Ya eran casi las tres de la mañana. Hitler había vuelto a levantarse. Le hice decir que quería despedirme. El día me había afectado mucho y temía no poder dominarme durante la despedida. Aquel anciano tembloroso volvió a estar frente a mí por última vez; aquel a quien decidí consagrar mi vida doce años antes. Yo estaba emocionado y confuso al mismo tiempo. Él, en cambio, no mostró la menor excitación cuando nos hallamos cara a cara. Sus palabras fueron tan frías como la mano que me tendió.
—Entonces, ¿se marcha? Bien. Adiós.
Ni un saludo a mi familia, ni buenos deseos, ni gracias, nada. Por un momento perdí el control y le dije que pensaba volver. Pero él pudo advertir con facilidad que se trataba de una mentira piadosa y se volvió hacia otro lado. Ya me había despedido.

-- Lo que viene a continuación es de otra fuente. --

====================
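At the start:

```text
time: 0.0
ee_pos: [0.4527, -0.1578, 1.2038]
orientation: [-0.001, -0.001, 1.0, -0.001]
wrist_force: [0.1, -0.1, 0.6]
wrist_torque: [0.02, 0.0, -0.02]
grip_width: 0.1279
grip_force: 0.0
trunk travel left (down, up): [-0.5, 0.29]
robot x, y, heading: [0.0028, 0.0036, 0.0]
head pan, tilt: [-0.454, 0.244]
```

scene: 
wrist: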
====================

Diez minutos después, acompañado por el silencio de los que se quedaban, abandoné la vivienda de la Cancillería. Quise recorrer por última vez el palacio de la Cancillería contiguo, que yo había construido. Como la instalación eléctrica estaba averiada, me conformé con unos minutos de despedida en el Patio de Honor, cuyo contorno apenas se distinguía de la negrura del cielo y cuya arquitectura ya no supe intuir. Reinaba un silencio casi espectral, como el que sólo hay por la noche en las montañas. El ruido de la ciudad que en años anteriores llegaba hasta allí incluso a aquellas horas de la madrugada había enmudecido. De tarde en tarde oía las detonaciones de las granadas rusas: mi última visita a la Cancillería del Reich. La había construido hacía años, lleno de proyectos y de ilusiones para el futuro. Ahora abandonaba las ruinas no sólo de mi obra, sino también de los mejores años de mi vida.